Simplify People - Blog

Sunday, 8 March 2026

Master negotiator tip #5

 


Name it to tame it - address the emotions. 

This will sound like a rather "Western" thing. In Asian culture, people usually don't talk about emotions. Certainly we don't consider it in business or work related negotiations. So this feels awkward to us. 

Explicitly addressing an emotion can be an important step in preventing a negotiation from being derailed by impulse and ego. 

"I sense you are frustrated when I ask that you provide ROI projections."  Stating this makes your counterpart realise he doesn't need to get frustrated, or it allows him to express why he is frustrated, so that you can better understand his concerns. 

"When I suggest this alternative, you reject it immediately before I explain the details. I feel disappointed and it seems to me you are not willing to hear my perspective."  Stating this helps your counterpart see from your angle and empathise with your position. At the same time it anchors you to stay calm. 

Naming the emotion resets and centres the negotiation to working out a win-win. 

Sunday, 1 March 2026

Master negotiator tip #4

 


Ask open questions. 

Don't be fixated on the parts you get stuck on, else you cannot move forward. Ask open questions so that you can discover more about what is important to your counterpart. Open questions invite your counterpart to share information and views which you otherwise might not know. From there maybe there is something else you can offer. An HR Manager looking to retain talent may ask, "What would it take for you to reconsider staying with us?" 

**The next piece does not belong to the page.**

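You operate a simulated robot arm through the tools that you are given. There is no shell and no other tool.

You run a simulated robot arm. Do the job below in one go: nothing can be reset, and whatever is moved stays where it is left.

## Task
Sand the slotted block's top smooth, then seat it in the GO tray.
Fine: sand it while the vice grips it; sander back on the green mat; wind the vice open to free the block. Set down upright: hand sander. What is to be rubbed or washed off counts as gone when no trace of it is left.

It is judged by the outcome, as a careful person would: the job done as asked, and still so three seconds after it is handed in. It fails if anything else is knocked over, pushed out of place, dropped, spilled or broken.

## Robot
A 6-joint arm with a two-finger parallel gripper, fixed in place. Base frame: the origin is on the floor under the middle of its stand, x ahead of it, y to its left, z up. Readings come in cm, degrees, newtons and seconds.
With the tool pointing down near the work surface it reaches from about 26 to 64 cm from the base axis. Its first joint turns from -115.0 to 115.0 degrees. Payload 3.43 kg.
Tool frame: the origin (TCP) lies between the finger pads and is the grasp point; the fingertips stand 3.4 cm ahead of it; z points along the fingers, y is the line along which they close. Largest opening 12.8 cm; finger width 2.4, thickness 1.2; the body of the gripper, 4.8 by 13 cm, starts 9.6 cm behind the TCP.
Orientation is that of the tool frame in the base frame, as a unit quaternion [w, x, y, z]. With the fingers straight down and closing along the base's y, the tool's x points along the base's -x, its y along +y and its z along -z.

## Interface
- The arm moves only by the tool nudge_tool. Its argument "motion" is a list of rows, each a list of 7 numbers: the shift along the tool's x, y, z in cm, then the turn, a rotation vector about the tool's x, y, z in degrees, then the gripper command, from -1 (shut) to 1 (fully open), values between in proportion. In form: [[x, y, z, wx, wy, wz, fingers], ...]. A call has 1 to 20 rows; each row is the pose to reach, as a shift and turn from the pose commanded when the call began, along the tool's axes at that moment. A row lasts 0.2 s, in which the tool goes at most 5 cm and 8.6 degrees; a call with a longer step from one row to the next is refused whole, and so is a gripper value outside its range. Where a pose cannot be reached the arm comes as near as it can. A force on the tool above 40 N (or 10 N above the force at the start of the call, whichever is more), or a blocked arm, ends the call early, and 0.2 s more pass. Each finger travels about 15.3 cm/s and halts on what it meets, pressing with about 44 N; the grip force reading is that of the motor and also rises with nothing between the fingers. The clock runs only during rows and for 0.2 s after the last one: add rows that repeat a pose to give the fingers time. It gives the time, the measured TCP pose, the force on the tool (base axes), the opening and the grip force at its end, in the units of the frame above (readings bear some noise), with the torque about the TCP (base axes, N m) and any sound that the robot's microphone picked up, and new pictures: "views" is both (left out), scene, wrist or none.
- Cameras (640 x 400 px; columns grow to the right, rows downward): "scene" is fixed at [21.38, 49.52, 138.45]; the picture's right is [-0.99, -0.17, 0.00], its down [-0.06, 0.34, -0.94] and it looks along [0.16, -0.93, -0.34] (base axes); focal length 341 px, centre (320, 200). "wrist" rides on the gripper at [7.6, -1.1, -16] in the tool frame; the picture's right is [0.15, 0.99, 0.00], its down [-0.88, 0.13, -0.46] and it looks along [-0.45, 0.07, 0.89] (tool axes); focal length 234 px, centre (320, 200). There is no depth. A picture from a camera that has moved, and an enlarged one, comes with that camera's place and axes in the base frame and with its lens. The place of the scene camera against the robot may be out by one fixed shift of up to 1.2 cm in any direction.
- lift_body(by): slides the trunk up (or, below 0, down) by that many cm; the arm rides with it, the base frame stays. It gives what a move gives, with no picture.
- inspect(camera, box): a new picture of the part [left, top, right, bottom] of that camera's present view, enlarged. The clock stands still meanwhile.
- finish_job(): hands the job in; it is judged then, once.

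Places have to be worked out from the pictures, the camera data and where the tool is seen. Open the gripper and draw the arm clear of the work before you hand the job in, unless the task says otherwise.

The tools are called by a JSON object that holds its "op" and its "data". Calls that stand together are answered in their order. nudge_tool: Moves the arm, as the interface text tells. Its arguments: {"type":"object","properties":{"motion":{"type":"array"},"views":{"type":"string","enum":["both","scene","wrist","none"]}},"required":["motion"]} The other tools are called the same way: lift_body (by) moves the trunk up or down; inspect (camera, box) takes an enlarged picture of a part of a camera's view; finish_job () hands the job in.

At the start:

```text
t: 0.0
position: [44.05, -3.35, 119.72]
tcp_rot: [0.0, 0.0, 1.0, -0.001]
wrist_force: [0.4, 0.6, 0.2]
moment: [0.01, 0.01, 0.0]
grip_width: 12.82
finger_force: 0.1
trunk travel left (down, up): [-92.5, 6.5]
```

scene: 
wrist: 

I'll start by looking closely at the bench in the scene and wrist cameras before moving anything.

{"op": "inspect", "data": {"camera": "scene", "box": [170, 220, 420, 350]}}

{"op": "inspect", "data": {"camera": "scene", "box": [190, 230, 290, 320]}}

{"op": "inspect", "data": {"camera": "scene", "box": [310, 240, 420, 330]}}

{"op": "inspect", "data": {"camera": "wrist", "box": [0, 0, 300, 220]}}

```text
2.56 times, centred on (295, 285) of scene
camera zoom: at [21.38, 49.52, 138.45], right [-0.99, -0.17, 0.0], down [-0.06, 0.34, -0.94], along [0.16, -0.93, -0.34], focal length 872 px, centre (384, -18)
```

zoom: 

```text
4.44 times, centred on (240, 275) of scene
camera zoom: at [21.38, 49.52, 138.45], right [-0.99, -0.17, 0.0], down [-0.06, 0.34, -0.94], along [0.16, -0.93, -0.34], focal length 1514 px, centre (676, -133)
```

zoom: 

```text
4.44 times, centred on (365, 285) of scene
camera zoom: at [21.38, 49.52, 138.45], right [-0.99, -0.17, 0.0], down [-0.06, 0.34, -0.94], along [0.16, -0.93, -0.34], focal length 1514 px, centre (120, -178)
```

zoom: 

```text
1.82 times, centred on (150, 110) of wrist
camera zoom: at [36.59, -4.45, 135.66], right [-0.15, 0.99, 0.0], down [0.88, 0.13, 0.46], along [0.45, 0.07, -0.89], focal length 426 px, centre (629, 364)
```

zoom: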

Don't ask "why" questions, because they are often interpreted as challenges or judgement. Ask "what" and "how" questions. "How can I structure this deal so that it makes more sense to you?" 

Sunday, 8 February 2026

Master negotiator tip #3

 

Keep your own ego in check.  

We want to win. We think highly of ourselves. We feel we deserve more. We feel insulted when the other party offers less than what we expected. Sometimes it is because of our ego that we become stubborn and unable, or even unwilling, to see the true picture. So yes, sometimes we are the problem. Now this is not about always giving in to the other party's requests. It is about taking a fair and unbiased view. 

In one negotiation I have experienced personally, when presented with the initial offer, my first instinct was this was a lowball offer and an insult. I wanted to respond by stating my ask, and telling them to just take it or leave it. I stopped myself, and spent some time researching the market rates for this nature of work. I found out that even considering the various factors like my experience and the topic of training, the offer was reasonable. I accepted it, and avoided the unnecessary tedious haggling, which might not have produced results anyway. It saved everyone's time, and we all got what we wanted. 

Tuesday, 27 January 2026

Master negotiator tip #2

 


Understand and address the emotions. 

Some negotiations go nowhere because both parties are emotionally charged. People become stubborn and unreasonable when they are emotionally charged. In many negotiations, the physical items being fought over, or the tasks being debated, are not actually the main point. You need to address the emotions involved. 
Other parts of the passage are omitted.